Britain's Brexit Party leader Nigel Farage speaks as he gives a press conference at the Europa Building in Brussels, on January 29, 2020, as Brexit Day is to be set in stone when the European Parliament casts a vote ratifying the terms of Britain's divorce deal from the EU. (Photo …
KENZO TRIBOUILLARD/AFP via Getty Images

Brexit Party leader Nigel Farage has warned that the British government is acting like an “elected dictatorship” passing coronavirus laws without parliamentary scrutiny.

Mr Farage also expressed concern that there is no effective opposition in the House of Commons, with the Labour Party “teaming up” with the Conservative government and preparing “to deny us our basic freedoms in the name of the greater good”.

On Tuesday, Prime Minister Boris Johnson announced further restrictions on Britons, putting a 10 p.m. curfew on the hospitality industry, while widening the enforcement of mask-wearing. Foreign Secretary Dominic Raab said on Wednesday that if the measures did not work to stop the spread of the Chinese coronavirus, the government might order a second national lockdown.

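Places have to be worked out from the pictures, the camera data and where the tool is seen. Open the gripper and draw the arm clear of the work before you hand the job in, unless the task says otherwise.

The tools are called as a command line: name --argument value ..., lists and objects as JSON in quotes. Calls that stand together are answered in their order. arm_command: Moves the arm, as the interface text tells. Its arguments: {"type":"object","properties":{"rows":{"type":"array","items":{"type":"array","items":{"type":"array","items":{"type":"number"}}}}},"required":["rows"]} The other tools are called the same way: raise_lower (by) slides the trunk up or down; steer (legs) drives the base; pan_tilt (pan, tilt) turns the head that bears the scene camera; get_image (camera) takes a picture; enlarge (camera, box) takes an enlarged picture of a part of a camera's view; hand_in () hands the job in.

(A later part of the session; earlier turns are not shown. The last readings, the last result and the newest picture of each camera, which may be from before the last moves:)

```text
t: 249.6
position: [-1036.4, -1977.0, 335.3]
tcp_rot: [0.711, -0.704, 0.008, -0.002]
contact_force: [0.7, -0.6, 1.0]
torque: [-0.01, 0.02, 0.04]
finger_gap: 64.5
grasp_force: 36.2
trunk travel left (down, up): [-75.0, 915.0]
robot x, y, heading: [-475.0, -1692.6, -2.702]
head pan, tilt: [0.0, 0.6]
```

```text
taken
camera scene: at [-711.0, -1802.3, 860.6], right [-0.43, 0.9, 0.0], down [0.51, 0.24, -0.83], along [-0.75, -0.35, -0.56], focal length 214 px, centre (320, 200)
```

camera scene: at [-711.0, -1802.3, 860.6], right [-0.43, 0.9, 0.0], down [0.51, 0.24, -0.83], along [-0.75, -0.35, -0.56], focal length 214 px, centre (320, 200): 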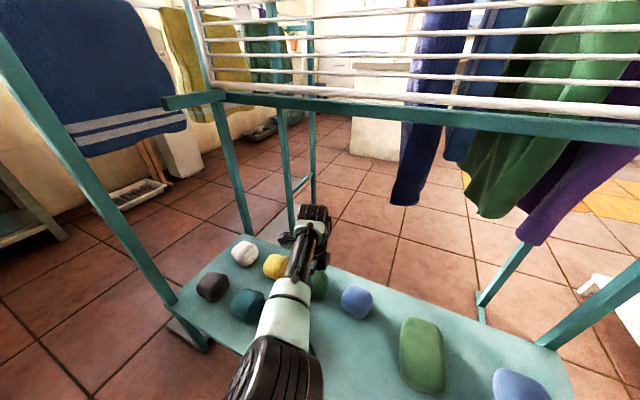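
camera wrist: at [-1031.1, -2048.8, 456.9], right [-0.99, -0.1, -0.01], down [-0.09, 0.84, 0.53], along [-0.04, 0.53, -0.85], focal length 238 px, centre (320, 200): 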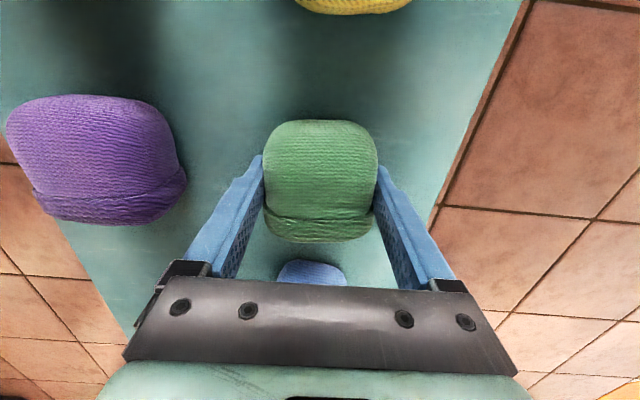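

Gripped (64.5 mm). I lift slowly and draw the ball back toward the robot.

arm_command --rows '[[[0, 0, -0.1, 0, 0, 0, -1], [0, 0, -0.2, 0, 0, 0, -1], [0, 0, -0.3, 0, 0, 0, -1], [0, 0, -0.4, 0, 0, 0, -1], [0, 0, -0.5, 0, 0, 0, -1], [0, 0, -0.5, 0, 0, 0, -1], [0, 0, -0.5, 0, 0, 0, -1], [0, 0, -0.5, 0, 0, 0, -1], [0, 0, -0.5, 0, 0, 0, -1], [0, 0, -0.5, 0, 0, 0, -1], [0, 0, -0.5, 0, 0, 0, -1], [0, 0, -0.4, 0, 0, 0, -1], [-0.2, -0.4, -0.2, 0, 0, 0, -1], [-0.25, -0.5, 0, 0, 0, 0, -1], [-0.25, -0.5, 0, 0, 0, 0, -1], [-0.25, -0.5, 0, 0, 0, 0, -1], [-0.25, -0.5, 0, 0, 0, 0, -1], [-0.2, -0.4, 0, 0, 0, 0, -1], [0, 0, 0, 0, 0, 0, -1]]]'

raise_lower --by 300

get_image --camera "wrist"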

Writing in the Daily Express on Wednesday, Mr Farage said that he was “struck” by how “this Conservative government, using their emergency powers, have been so keen to interfere in our day to day lives since the pandemic began”.

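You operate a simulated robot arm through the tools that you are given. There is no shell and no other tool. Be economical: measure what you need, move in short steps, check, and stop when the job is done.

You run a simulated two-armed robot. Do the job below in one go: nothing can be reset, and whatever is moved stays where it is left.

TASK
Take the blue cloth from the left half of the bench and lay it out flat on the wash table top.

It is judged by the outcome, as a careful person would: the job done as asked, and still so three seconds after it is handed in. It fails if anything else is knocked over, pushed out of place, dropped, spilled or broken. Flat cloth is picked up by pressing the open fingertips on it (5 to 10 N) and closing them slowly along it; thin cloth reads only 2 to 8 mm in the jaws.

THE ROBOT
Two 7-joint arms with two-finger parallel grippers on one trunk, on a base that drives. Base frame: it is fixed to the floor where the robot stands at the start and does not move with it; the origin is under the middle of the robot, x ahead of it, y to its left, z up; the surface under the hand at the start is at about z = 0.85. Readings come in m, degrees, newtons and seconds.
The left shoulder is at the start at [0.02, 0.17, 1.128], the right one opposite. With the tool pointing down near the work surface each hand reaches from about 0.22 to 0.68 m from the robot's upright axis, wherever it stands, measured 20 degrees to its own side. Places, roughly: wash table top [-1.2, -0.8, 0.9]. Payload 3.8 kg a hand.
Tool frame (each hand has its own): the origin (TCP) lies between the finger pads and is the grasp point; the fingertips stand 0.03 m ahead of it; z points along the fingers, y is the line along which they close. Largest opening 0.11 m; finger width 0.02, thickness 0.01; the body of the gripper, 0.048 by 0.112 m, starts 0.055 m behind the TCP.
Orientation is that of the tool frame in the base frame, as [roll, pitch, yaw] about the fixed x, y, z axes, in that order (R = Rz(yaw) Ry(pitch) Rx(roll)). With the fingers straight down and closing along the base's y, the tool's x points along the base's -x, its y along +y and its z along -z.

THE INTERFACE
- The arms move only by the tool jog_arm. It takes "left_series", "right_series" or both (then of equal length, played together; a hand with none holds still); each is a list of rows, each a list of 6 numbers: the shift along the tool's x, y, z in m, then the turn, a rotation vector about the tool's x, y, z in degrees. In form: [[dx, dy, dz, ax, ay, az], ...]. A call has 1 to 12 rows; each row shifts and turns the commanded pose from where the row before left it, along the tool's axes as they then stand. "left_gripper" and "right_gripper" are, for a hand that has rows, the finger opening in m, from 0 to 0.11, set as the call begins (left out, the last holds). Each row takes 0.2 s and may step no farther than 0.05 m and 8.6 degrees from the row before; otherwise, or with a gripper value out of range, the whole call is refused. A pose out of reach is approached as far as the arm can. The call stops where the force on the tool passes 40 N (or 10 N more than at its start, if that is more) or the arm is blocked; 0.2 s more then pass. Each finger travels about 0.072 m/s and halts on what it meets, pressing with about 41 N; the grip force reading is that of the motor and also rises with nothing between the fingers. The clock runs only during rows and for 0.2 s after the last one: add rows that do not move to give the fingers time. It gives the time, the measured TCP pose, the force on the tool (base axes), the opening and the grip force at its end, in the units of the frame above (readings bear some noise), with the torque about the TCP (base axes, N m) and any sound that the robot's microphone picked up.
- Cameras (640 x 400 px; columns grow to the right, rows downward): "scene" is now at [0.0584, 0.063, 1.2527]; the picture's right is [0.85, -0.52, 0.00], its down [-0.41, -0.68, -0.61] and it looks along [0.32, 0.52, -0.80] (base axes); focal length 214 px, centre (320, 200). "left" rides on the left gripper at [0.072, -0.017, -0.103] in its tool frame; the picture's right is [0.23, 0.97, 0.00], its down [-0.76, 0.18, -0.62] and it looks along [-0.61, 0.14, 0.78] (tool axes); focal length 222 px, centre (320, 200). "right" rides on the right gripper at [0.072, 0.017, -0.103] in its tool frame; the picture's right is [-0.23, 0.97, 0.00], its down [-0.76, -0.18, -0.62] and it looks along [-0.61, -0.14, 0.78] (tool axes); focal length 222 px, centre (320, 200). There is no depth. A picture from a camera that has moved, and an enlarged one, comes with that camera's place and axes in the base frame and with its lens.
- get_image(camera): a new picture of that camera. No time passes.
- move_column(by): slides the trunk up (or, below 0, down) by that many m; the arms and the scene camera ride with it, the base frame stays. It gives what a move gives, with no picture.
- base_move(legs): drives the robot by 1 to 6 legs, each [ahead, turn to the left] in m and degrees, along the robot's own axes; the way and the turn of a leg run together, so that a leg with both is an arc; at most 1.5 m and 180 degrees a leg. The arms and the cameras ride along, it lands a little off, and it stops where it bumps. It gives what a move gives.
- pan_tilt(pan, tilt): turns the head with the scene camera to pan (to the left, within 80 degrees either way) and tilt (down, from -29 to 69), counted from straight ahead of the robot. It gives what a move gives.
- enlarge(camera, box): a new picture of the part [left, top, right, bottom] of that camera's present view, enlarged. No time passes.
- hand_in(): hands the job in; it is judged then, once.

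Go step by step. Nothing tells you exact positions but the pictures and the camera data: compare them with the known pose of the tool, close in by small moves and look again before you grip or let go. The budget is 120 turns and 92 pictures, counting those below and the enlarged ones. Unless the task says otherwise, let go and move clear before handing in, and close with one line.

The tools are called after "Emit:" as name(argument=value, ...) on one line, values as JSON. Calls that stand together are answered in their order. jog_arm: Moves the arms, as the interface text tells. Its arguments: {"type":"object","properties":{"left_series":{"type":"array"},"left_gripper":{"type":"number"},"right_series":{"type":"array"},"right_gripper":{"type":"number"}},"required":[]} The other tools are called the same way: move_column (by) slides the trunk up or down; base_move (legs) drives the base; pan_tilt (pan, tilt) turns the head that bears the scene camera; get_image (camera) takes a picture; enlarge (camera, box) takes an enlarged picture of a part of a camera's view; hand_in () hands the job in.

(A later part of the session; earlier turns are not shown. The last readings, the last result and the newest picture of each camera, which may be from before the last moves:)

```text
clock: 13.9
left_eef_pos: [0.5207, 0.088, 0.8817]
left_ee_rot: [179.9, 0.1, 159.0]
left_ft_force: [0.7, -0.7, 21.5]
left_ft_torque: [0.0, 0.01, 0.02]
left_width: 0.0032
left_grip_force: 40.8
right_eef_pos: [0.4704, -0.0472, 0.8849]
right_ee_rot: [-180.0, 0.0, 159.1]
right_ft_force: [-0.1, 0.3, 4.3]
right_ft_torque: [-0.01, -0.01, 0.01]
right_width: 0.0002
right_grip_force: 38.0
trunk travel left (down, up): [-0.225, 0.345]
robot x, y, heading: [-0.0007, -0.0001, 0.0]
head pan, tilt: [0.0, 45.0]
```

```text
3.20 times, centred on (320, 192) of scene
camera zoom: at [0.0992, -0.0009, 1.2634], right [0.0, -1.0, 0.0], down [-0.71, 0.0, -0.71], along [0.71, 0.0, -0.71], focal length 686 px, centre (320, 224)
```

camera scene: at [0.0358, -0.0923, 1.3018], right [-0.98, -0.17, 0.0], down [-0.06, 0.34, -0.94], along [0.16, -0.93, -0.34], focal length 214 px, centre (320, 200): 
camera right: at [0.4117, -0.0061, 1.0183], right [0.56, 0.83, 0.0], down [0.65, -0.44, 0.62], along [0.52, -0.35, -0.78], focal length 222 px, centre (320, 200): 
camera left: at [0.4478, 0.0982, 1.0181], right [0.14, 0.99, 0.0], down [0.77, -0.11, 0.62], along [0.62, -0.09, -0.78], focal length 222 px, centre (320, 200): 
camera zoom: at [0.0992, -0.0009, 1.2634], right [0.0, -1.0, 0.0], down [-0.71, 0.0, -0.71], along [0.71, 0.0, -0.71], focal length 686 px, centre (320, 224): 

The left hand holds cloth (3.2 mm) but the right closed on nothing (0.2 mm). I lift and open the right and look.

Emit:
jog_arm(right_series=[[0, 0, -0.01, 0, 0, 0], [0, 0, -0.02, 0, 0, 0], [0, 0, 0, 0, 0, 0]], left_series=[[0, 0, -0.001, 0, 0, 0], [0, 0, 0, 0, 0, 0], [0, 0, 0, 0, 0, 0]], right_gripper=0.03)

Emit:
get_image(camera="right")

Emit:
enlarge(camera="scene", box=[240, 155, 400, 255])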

“Boris and his Government are doing as they please without any opposition and we should be very concerned. It is clear to me that our civil liberties are now at risk by an administration that increasingly seems to act like an elected dictatorship,” the Brexit Party leader said.

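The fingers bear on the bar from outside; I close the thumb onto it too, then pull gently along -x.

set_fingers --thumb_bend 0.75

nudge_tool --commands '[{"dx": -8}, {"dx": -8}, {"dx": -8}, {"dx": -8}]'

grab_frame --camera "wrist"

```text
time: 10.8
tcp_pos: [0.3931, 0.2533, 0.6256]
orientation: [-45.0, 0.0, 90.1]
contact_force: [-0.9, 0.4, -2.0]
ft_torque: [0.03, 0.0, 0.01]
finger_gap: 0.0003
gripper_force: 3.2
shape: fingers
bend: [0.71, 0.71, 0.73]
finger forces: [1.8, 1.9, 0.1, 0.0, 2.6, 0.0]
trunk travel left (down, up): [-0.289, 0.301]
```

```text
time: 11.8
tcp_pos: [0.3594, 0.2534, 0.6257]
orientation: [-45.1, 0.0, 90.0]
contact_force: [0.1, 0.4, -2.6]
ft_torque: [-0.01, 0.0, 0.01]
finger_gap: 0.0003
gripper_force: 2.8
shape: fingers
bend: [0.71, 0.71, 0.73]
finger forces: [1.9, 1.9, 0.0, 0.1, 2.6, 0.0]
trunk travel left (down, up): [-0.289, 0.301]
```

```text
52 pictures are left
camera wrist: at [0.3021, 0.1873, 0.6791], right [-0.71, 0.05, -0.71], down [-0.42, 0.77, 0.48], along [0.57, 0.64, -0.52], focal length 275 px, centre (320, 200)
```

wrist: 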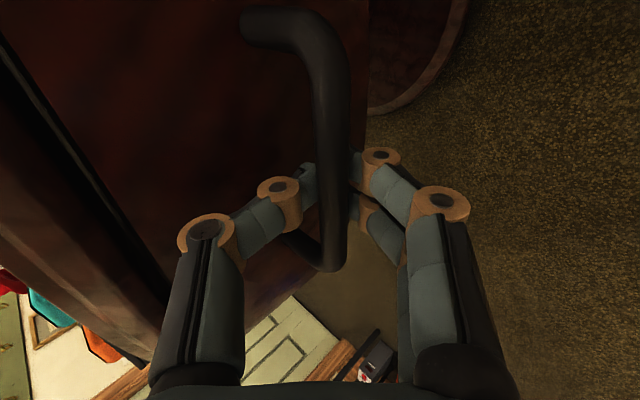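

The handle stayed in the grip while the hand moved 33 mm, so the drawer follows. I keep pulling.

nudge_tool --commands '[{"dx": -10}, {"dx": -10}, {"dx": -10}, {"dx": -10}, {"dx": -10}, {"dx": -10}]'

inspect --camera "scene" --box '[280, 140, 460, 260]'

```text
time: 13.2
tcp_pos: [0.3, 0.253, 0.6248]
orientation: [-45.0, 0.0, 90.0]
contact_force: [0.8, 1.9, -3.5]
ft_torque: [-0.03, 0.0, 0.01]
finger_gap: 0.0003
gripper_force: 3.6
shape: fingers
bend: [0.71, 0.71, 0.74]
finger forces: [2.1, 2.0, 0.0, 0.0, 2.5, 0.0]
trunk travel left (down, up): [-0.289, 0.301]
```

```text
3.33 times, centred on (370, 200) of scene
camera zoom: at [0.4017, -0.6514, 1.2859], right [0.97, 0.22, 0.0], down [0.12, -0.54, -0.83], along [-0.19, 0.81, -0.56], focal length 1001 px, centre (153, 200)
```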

“I am sure I am not alone in saying that we have now reached the point where the cure has become worse than the disease itself.

“Nobody voted for this. It’s up to us all to fight against this tyranny,” Farage concluded.

The Brexit Party leader is not alone in voicing concern over the threats the emergency measures make to Britons’ rights.

Earlier this month, Conservative MP Steve Baker criticised Mr Johnson’s “draconian” lockdown rules that banned gatherings of more than six people, saying: “It’s time for us to actually start living like a free people, not subjecting ourselves to constantly shifting legal requirements.”

Former Supreme Court judge Lord Sumption went further after the first set of restrictions were put in place in March. He warned: “This is what a police state is like — it is a state in which the government can issue orders or express preferences with no legal authority, and the police enforce minister’s wishes.”

This week, Chairman of the Conservative backbench 1922 Committee Sir Graham Brady criticised ministers for getting the habit of “ruling by decree” rather than engaging in parliamentary debate and voting.

Sir Graham told BBC Radio 4’s Today programme: “The government has got into the habit, in respect of the coronavirus issue, of ruling by decree without the usual debate, discussion and votes in Parliament that we would expect on any other matter,” he said.

He added: “The British people aren’t used to being treated as children.

“We expect in this country to have a parliamentary democracy where our elected representatives on our behalf can require proper answers to these not just have some imposed.”

MPs are set to vote next week on whether to extend the time-limited law. Civil liberties advocate and veteran journalist Peter Hitchens remarked on Wednesday, “Despotic police powers, suspended elections, bans on public gatherings. Pinochet’s Chile? Erdogan’s Turkey? No, it’s here,” and urged Britons to contact their local MPs, asking them to vote to repeal the act.